Thursday, March 7, 2013

I wear my sunglasses at night... court

I owe a shout-out to the good folks who do the screenings at York County Superior Court.

If you’ve never been to that Alfred courthouse, it means two things: 1) You’ve never sold crystal meth to a Hell’s Angel, severely beaten an epileptic circus clown, or done anything else that would land you there, and 2) You have no idea what I mean by “screenings.” Well, it’s simple, really. To keep lawyers, journalists, jugglers, and Emilio Estevez from sneaking suspicious materials into the courthouse, you empty your pockets and put it on one of those X-ray conveyor-belt thingies while you walk through a metal detector. It’s kind of a scaled-down version of what you would go through at the airport, although mercifully, the folks at court don’t make us take off our shoes. I wouldn’t want people to know I attend proceedings wearing Garfield and Odie socks.

It’s a common-sense safety measure, one that assures the law-abiding that there’s no one skulking around the stairwells with a pair of nunchucks, waiting to go all ninja on someone. But if you’re a person like me, who carries enough provisions in his pockets to survive a hike through the Gobi Desert, all that transferring of personal effects increases the likelihood that something’ll go missing. Last week, it was my sunglasses. My prescription sunglasses. The sunglasses that allow me to drive to and fro without plowing into mailboxes, trash cans, and the melting snowman near my home that looks like Joe Lieberman.

Truth is, I’m one of those poor schlubs who’s always losing things. Maybe you are, too. If you’re not, you probably know one – we all do. The grandmother who keeps leaving her car keys in the freezer next to the vodka; the cousin who wears a single glove to shovel the driveway because he hasn’t seen the other one since “the incident” in 1987. And me. The jerk who was once given a nice hand-knitted scarf by his mother, then lost it a week later while running across the street to beat traffic. I’d still have it if I had been more patient. On the bright side, I didn’t get killed by anyone driving without prescription glasses.

When it comes to keeping track of our personal effects, some of us have it, some of us don’t. Going to court last week, I carried only a small handful of items: My sunglasses, hat, notebook, spare pen, and the mints I’m constantly eating, in case anyone wants to randomly make out with me. (No takers yet, but I’m hopeful.)

You’d think it’d be easy enough to keep track of a load that small. There exists, however, a small contingent among us whose pockets are capable of swallowing bric-a-brac and making it disappear as irrevocably as does a flushing toilet. I could keep two live cats and a pool cue in my pants, and by the end of the day the only traces left would be a handful of whiskers and a piece of felt.

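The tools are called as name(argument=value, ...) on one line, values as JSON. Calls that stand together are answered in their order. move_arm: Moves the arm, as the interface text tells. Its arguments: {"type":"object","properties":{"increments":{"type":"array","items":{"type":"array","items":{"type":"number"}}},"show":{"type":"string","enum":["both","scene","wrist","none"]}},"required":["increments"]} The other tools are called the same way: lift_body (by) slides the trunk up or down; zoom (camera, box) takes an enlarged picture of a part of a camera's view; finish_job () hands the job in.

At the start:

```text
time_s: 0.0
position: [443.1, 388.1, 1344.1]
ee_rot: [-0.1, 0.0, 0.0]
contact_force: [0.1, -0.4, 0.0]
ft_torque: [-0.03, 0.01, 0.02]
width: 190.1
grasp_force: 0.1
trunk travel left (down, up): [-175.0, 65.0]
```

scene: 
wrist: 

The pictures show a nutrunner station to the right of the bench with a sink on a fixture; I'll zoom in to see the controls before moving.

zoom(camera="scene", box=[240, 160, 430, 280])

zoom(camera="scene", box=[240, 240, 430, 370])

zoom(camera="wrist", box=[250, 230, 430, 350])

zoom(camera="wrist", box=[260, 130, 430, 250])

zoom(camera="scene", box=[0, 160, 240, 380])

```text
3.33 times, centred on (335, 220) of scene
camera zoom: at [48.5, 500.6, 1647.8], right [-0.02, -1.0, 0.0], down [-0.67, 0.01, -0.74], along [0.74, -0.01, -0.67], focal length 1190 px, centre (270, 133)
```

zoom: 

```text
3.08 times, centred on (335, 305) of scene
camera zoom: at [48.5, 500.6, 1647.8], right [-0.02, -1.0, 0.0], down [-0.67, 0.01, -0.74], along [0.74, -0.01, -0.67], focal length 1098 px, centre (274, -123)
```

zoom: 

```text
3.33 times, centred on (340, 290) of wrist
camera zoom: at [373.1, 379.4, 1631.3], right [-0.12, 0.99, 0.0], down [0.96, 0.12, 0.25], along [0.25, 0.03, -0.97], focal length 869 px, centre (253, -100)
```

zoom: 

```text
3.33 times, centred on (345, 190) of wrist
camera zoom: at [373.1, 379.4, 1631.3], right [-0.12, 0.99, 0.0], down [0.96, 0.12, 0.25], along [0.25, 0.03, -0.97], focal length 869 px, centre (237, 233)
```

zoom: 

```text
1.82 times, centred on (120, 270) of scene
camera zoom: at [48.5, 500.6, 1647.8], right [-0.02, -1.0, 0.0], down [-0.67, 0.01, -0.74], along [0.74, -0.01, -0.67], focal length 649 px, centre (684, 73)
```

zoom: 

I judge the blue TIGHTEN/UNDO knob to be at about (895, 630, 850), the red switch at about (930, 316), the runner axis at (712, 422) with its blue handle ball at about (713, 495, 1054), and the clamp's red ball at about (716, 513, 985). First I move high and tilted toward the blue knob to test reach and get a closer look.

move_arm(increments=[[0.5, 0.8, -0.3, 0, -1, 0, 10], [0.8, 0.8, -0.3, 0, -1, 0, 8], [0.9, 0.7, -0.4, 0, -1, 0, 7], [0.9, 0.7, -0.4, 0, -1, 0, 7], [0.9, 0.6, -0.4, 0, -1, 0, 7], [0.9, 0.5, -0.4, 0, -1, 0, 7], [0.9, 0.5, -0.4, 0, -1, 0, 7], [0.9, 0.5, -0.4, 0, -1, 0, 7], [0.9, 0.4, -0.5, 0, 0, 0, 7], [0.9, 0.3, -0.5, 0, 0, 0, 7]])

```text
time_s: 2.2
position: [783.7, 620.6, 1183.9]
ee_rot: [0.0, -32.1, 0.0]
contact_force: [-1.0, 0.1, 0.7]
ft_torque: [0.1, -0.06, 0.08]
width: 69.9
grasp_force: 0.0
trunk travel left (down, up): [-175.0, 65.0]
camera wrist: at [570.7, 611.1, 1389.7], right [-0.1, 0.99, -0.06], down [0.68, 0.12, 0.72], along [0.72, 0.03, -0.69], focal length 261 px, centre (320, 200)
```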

And of course, being afflicted with an especially powerful case of lose-stuff-itis, I had to lose the most important object in my possession. It couldn’t have been the spare pen that went missing, or the mints, which would have left me with onion breath but otherwise intact. No, it had to be the one item the lack of which represents a legitimate safety hazard for slow-moving pedestrians.

That’s pretty much the way it goes, I’ve found. You never lose the stuff that doesn’t matter. You lose the class rings, the car keys, the autographed David Ortiz baseball with the thumbprint that looks like Zimbabwe. But the crumpled, losing lottery ticket and that one loose penny left over from your spending spree at the Gap will be turning up between the sofa cushions until the end of time.

Luckily, there’s a happy ending to this particular tale of woe.

I had left the much ballyhooed sunglasses behind with the screeners, naturally – simply left them on the conveyor belt. After a frenzied, white-knuckle search, there they were, being held out to me by a smiling gentleman unaware that he had just staved off my inevitable ulcer for one more day.

Pedestrians, puppies, and traffic cones – all safe for now, thanks to the fine glasses-holding team of screeners at the courthouse. Thanks, guys.

I just hope I can hold onto them this time. Otherwise, some driver on Route 111 will soon be toting around an angry, squinty hitchhiker with a touch of mint on his breath.